PAGE:
######
At its meeting of April 13, 2022, the Board of Directors of Umanis (Euronext Growth - FR0013263878 - ALUMS) approved the 2021 consolidated annual financial statements (year ended December 31, 2021) as summarized below. The audit procedures for the annual accounts have been performed, the audit report has been issued by the statutory auditors and the 2021 annual report is available on the Umanis website, Investors area, Financial documents section.

IFRS standards - In €m
Consolidated data
(12 months)
(12 months)
Revenue 246.0 214.9 +14%
EBITDA before IFRS 2 & 31 31.6 24.5 +29%
In % of Revenue 12.8% 11.4%  
Share-based payment and minority put/call costs (2.8) (0.3)  
EBITDA2 28.8 24.2 +19%
In % of Revenue 11.7% 11.2%  
Amortization and depreciation (6.0) (5.4)  
Amortization of the customer relationship (2.3) (1.5)  
Current operating income 20.5 17.3 +19%
In % of Revenue 8.3% 8.0%  
Other financial income and operating costs (0.1) 2.5  
Operating Income 20.4 19.8 +3%
Financial income 3 (2.6) (2.4)  
Income tax cost (5.6) (3.5)  
Minority interests (0.7) (0.2)  
Net income Group share 12.9 14.1 -9%
In % of Revenue 5.2% 6.6%  

1 IFRS 2 & 3: Cost of share-based payments (IFRS 2) and valuation of put/call options on minority interests (IFRS 3)
######
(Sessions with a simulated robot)
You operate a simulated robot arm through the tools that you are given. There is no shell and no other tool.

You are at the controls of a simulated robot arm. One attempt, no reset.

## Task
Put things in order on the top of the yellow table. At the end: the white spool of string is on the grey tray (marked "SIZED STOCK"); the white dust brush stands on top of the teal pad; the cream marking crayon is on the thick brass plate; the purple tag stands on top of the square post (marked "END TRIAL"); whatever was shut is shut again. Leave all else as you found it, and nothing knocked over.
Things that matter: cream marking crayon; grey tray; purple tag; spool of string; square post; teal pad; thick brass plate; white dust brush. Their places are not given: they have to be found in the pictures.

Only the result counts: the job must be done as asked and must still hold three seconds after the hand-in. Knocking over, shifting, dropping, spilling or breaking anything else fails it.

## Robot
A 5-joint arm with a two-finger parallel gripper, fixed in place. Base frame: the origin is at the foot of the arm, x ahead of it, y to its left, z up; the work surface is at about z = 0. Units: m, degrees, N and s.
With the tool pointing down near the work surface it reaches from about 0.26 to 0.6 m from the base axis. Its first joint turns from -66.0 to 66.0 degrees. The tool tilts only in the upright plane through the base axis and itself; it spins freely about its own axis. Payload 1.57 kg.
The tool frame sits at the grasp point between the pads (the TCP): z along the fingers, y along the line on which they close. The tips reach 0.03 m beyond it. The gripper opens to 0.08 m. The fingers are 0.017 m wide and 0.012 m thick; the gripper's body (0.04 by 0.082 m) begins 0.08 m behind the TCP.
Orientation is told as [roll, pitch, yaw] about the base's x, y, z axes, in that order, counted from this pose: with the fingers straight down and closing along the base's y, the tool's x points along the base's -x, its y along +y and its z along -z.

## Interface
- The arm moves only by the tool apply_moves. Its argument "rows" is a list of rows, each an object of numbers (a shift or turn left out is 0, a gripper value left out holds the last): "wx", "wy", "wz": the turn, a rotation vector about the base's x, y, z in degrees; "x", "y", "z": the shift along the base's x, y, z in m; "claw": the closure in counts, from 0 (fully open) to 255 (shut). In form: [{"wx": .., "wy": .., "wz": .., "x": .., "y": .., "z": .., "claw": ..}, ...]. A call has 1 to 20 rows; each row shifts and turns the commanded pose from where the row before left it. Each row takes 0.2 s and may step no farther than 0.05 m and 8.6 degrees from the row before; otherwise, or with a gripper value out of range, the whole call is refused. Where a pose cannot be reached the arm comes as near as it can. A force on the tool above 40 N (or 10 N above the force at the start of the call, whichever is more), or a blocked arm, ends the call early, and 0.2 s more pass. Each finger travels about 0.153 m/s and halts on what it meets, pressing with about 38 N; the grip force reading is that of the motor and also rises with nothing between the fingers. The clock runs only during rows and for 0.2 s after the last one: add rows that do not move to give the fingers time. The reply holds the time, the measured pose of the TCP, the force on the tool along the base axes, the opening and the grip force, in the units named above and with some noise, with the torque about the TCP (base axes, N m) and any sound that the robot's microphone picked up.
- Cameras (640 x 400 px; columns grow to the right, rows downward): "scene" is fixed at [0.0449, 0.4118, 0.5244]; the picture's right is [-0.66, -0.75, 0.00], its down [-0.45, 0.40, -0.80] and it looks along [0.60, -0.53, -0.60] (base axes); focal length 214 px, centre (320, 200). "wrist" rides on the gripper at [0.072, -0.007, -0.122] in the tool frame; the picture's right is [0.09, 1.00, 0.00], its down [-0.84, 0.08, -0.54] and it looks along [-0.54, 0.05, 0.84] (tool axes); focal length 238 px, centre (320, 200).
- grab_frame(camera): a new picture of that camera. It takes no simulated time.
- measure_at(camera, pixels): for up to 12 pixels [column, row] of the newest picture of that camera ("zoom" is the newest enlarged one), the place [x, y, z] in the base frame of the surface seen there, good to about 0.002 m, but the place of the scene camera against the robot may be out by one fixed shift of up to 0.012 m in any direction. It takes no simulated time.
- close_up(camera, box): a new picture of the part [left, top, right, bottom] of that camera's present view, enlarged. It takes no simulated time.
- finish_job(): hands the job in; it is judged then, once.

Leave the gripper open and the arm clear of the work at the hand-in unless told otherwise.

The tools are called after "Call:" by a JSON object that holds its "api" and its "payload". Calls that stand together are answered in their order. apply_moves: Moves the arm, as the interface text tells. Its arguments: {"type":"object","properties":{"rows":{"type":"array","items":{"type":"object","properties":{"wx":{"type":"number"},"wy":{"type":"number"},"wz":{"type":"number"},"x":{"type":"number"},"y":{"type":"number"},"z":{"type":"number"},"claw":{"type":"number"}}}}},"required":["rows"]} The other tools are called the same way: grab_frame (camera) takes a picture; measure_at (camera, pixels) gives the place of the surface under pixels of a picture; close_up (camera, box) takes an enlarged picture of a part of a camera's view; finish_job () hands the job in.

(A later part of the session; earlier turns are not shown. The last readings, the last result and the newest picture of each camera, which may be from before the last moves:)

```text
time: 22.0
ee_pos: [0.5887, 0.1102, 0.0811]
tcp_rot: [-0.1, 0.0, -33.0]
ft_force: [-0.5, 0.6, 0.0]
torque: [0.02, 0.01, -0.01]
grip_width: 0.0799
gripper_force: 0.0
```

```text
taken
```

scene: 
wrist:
######
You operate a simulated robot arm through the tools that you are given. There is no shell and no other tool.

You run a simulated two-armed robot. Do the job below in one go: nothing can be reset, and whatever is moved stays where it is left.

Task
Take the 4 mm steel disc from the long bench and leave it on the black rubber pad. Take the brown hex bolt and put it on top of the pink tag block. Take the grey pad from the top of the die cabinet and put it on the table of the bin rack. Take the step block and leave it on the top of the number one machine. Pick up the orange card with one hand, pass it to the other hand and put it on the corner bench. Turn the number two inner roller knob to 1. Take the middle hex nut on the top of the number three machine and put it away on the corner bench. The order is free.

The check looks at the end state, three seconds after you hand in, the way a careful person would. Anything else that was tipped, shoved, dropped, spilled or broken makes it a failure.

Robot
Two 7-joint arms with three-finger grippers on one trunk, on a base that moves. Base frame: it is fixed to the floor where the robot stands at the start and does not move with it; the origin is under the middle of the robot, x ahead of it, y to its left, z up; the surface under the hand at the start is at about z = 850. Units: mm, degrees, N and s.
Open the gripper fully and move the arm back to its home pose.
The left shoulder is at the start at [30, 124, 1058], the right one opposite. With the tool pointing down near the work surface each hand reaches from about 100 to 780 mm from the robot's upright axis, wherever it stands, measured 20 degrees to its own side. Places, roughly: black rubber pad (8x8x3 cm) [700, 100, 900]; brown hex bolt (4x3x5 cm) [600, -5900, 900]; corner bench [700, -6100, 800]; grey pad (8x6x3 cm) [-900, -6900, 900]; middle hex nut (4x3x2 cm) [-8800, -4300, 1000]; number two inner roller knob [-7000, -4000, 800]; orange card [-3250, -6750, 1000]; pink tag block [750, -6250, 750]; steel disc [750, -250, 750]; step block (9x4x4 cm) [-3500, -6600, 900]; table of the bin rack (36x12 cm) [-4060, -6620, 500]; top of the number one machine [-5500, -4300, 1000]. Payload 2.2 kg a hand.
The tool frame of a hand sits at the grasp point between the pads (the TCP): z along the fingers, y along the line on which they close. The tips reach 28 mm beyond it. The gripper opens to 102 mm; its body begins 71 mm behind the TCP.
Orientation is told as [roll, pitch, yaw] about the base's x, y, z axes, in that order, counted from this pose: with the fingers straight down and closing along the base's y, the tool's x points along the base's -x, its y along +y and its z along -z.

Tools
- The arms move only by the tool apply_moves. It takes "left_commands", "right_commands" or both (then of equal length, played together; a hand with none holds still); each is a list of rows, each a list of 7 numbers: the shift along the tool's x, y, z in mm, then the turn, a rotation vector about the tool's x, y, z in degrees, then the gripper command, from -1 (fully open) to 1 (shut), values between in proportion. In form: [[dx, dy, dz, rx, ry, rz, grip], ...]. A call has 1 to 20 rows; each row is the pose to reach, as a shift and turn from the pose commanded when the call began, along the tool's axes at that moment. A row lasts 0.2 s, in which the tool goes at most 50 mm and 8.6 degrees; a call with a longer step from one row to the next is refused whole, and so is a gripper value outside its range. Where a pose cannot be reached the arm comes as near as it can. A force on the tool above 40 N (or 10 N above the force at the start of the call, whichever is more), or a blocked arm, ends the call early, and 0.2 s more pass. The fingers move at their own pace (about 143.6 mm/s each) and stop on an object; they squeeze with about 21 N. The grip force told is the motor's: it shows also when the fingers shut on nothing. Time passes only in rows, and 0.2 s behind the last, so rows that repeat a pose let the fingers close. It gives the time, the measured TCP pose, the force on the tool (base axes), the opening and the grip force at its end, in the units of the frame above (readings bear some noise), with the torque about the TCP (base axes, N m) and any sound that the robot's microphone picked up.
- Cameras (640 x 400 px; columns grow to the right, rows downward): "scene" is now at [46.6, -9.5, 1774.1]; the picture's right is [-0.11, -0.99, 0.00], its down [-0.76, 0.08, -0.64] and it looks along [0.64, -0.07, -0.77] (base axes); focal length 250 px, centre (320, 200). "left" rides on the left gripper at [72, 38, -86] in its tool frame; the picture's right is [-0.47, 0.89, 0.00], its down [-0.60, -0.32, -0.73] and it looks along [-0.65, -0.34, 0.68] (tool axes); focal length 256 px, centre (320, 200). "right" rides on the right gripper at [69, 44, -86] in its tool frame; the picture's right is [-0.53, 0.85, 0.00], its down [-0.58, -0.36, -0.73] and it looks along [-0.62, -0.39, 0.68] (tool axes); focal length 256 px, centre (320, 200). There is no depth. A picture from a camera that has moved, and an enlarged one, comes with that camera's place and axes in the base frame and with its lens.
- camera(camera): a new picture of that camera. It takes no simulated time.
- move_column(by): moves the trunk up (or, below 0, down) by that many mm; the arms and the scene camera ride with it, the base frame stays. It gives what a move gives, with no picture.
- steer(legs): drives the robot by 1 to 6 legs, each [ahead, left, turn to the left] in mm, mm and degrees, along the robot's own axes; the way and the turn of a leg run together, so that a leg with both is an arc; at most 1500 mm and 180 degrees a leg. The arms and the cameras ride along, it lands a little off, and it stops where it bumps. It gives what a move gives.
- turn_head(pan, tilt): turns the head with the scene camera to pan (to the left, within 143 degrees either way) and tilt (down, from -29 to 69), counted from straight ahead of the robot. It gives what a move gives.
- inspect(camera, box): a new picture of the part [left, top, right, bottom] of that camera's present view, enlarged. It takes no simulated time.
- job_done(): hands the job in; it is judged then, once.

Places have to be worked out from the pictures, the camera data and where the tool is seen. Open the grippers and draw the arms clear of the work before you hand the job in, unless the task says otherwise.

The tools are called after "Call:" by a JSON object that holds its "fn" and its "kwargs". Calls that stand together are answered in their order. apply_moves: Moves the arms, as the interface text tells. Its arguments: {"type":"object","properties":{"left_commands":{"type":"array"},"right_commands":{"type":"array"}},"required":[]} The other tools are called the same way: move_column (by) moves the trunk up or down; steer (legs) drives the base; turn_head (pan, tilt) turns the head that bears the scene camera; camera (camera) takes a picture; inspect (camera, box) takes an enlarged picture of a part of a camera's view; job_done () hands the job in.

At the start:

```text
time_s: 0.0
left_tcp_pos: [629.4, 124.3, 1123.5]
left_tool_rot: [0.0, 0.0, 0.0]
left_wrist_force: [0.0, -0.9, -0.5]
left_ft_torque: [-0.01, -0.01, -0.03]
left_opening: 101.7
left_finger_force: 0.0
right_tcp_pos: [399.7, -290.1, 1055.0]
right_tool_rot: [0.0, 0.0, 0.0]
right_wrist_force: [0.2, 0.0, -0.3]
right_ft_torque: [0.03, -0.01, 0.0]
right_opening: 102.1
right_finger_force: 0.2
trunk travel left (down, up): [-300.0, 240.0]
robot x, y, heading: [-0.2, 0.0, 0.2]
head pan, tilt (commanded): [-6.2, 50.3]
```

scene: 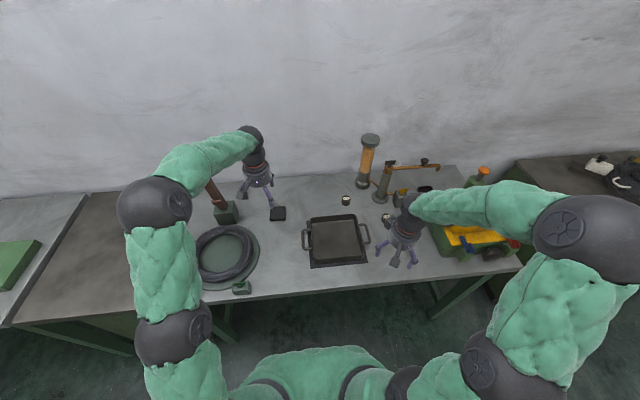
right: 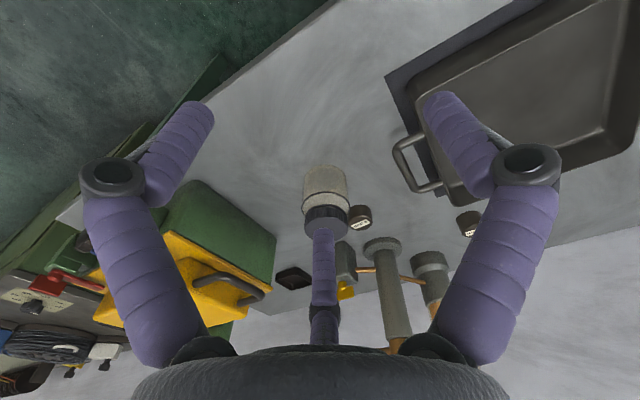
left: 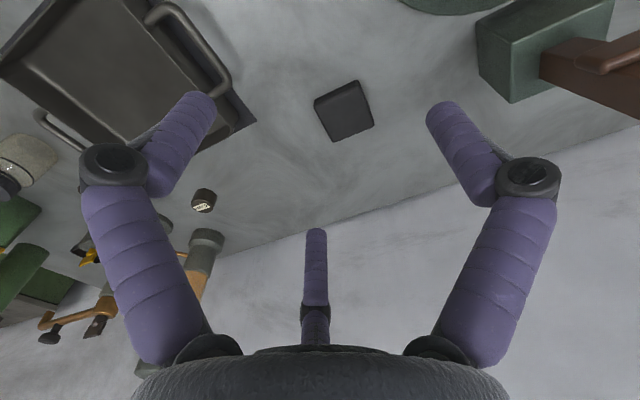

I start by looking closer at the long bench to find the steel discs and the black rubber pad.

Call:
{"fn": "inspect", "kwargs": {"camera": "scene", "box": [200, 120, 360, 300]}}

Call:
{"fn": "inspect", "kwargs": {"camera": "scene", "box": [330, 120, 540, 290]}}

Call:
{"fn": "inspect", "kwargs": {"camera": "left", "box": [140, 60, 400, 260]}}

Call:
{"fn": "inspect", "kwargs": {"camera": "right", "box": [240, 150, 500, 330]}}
######
TASK INSTRUCTIONS: Copy the page in full.

EXERCISE RESULT:
At its meeting of April 13, 2022, the Board of Directors of Umanis (Euronext Growth - FR0013263878 - ALUMS) approved the 2021 consolidated annual financial statements (year ended December 31, 2021) as summarized below. The audit procedures for the annual accounts have been performed, the audit report has been issued by the statutory auditors and the 2021 annual report is available on the Umanis website, Investors area, Financial documents section.

IFRS standards - In €m
Consolidated data
(12 months)
(12 months)
Revenue 246.0 214.9 +14%
EBITDA before IFRS 2 & 31 31.6 24.5 +29%
In % of Revenue 12.8% 11.4%  
Share-based payment and minority put/call costs (2.8) (0.3)  
EBITDA2 28.8 24.2 +19%
In % of Revenue 11.7% 11.2%  
Amortization and depreciation (6.0) (5.4)  
Amortization of the customer relationship (2.3) (1.5)  
Current operating income 20.5 17.3 +19%
In % of Revenue 8.3% 8.0%  
Other financial income and operating costs (0.1) 2.5  
Operating Income 20.4 19.8 +3%
Financial income 3 (2.6) (2.4)  
Income tax cost (5.6) (3.5)  
Minority interests (0.7) (0.2)  
Net income Group share 12.9 14.1 -9%
In % of Revenue 5.2% 6.6%  

1 IFRS 2 & 3: Cost of share-based payments (IFRS 2) and valuation of put/call options on minority interests (IFRS 3)